The former Fujisawa-Shoukai had quite a bit of pull over Konica. Recall that by 1992, Konica had made what was seen as its last serious film camera, the Hexar AF, with its legendary 35mm f/2 lens. F-S, as we will call it here, commissioned in 1996 a run of Hexar lenses in Leica thread mound (LTM). This was long before the what people in the U.S. called a “rangefinder renaissance;” in fact at the time, very little in LTM was being produced in Japan, with the exception of the Avenon/Kobalux 21mm and 28mm lenses.

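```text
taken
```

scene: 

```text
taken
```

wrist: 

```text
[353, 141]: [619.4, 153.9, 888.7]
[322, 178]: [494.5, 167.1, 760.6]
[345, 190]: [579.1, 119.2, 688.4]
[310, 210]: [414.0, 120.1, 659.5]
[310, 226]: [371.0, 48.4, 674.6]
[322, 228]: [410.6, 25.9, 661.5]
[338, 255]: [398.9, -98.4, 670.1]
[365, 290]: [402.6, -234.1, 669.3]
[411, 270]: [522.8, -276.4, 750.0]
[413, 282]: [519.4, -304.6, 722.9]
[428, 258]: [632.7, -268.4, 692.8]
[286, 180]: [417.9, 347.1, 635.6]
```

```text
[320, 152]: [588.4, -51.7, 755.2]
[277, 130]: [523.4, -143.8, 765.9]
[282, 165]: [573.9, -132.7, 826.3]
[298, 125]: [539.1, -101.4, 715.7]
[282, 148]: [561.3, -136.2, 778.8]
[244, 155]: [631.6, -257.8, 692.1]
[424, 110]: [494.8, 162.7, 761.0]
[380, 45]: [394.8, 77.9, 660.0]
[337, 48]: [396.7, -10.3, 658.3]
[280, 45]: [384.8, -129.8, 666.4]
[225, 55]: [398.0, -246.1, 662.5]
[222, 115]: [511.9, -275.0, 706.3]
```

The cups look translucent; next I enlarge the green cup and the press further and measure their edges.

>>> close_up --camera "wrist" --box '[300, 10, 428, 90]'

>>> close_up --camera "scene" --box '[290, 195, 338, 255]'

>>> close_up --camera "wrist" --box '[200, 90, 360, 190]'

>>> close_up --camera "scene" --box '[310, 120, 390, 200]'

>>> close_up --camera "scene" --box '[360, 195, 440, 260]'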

The first product of this program was the 35mm f/2L Hexanon, which looked like this:

This lens is simply a clone of the Hexar AF lens, right down having the same filter size. The coatings look identical, which is not a surprise. Consistent with some other contemporaneous LTM products, it did not have a focusing tab. On close inspection, the scalloped focusing ring looks like that on a Canon 35mm f/2 rangefinder lens, or more contemporaneously, the 21mm Avenon/Kobalux lens. The chrome finishing on an alloy body is reminiscent of modern-day ZM lenses. None of this, of course, will disabuse you of the notion that the Japanese lens production industry revolves around common suppliers. This lens shipped with a black flared lens hood (no vents) and a bright sandblasted chrome “Hexanon” lens cap that fit over the hood.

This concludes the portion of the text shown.